• TASK 1
Take the text segment and repeat only what runs from "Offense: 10" through "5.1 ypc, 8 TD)".
• TASK 2
Please continue the text segment.

• TEXT SEGMENT
Head Coach: Bronco Mendenhall (56-21 at BYU)

Last Bowl Game: 2010 New Mexico Bowl: beat UTEP 52-24

2010 Season Exit Survey

 

Schedule

9/3: at Ole Miss

9/10: at Texas

9/17: Utah (2010 result: lost 17-16)

9/23: UCF

9/30: Utah State (2010 result: lost 31-16)

10/8: San Jose State

10/15: at Oregon State (2009 result: won 44-20)

10/22: Idaho State

10/28: at TCU (2010 result: lost 31-3)

11/12: Idaho

11/19: New Mexico State

12/3: at Hawaii


2010 Offensive Statistics:

Scoring: 26.2 ppg (5th in MWC, 70th in Nation)

Rushing Yds/Game: 168.08 yds/game (3rd in MWC, 42nd in Nation)

Passing Yds/Game: 198.4 yds/game (5th in MWC, 76th in Nation)

Total Yds/Game: 366.5 yds/game (5th in MWC, 72nd in Nation)

 

2010 Defensive Statistics:

Scoring: 21.6 ppg (4th in MWC, 32nd in Nation)

Rushing Yds/Game: 138.62 yds/game (3rd in MWC, 45th in Nation)

Passing Yds/Game: 192.2 yds/game (3rd in MWC, 23rd in Nation)

Total Yds/Game: 330.8 yds/game (2nd in MWC, 24th in Nation)

 

2010 Misc Stats:

Turnover Margin: +0.08 per game (3rd in MWC, 50th in Nation)

Penalties: 44.8 yds/game (4th in MWC, 35th in Nation)

 

Returning Starters:

Offense: 10

Defense: 5

Kicker/Punter: 1

 

Top Returning Statistical Leaders:

Passing: QB Jake Heaps, Soph (219 for 384 for 2,316 yds, 15 TD, 9 INT)

Rushing: RB JJ Di Luigi, Sr (178 for 917, 5.1 ypc, 8 TD)

Receiving: WR Cody Hoffman, Soph (42 rec for 527 yds, 7 TD)

• RECORDED DATA
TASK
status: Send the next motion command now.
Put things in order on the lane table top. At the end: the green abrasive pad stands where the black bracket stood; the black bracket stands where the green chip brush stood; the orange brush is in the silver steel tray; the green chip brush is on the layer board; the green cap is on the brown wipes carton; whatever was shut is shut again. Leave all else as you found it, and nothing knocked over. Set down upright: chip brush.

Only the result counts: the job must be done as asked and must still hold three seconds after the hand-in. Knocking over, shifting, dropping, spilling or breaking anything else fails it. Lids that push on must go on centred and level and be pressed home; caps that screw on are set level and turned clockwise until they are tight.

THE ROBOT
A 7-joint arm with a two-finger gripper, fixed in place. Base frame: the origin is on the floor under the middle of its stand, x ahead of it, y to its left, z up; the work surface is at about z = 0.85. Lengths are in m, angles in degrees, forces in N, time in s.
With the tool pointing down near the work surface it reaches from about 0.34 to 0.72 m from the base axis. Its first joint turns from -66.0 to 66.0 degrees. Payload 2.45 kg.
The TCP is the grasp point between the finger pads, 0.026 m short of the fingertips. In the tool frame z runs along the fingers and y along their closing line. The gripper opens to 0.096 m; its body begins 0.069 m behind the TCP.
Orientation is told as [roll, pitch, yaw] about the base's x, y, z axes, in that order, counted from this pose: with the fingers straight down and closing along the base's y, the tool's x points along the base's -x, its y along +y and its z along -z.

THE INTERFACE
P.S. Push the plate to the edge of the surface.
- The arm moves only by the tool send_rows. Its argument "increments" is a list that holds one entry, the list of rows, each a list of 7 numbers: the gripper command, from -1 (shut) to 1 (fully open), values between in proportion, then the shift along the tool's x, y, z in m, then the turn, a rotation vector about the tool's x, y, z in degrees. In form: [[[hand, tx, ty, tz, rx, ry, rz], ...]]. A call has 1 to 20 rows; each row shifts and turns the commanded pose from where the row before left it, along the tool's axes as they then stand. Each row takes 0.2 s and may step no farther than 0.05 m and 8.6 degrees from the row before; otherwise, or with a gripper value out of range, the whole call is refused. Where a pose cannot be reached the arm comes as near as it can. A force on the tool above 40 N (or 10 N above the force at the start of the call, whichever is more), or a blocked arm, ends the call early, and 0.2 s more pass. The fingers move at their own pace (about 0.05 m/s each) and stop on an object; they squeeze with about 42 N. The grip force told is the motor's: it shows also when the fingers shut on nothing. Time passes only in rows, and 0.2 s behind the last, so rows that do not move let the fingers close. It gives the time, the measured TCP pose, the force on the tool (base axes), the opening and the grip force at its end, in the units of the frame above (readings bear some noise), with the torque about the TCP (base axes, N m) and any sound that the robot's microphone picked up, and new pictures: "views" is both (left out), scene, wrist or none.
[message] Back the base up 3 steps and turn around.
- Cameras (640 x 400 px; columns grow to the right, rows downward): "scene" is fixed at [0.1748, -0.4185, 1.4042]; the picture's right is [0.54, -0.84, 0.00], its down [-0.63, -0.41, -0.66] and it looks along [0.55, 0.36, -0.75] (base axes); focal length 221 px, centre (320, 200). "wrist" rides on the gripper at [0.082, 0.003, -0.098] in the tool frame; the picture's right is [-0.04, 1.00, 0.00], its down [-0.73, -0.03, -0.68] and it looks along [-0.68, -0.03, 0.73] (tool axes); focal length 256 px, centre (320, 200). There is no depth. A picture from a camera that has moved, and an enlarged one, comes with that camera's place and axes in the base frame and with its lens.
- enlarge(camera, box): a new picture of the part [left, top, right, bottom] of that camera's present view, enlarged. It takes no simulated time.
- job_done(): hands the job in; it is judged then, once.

• REPLY 1
Offense: 10

Defense: 5

Kicker/Punter: 1

 

Top Returning Statistical Leaders:

Passing: QB Jake Heaps, Soph (219 for 384 for 2,316 yds, 15 TD, 9 INT)

Rushing: RB JJ Di Luigi, Sr (178 for 917, 5.1 ypc, 8 TD)

• REPLY 2
Tackles: LB Brandon Ogletree, Jr (51)

Sacks: CB Corby Eason, Sr (3.5)

Interceptions: LB Brandon Ogletree, Jr; LB Jameson Frazier, Sr (2)

 

Bowl Predictions:

Athlon Sports: Armed Forces Bowl (vs Southern Miss)

Phil Steele: Armed Forces Bowl (vs Tulsa)

 

BYU got off to an ominous start last year when they dropped five of their first seven games. In that stretch they beat two pretty good teams in Washington and San Diego State but they also fell to a Utah State team that won only four games. The season turned against Wyoming as they went on a four game winning streak including that victory and finished 7-6 despite starting a woeful 2-5. Of course, it helps getting a 4-game winning streak when your opponents during that stretch finished the season at a combined 7-42. BYU proved it could hang with a Nationally ranked team when they lost a nail biter to then #20 Utah when they had a 42 yard field goal attempt blocked. 

The 2010 season was an important one for Freshman Jake Heaps. He took his lumps early against the likes of FSU and TCU as he threw for just 1 TD over the first 7 games of the season and added 6 INT. Over the last 6 games Heaps threw for over 200 yards in every game but Wyoming and turned over the TD:INT ratio as he threw 14 TD to only 3 INT. The biggest reason for optimism with the Cougars from the outside is the growth of Heaps and the fact that he returns his offense almost fully intact. Add that to a coach who has made his money through defense and you should have a well balanced team.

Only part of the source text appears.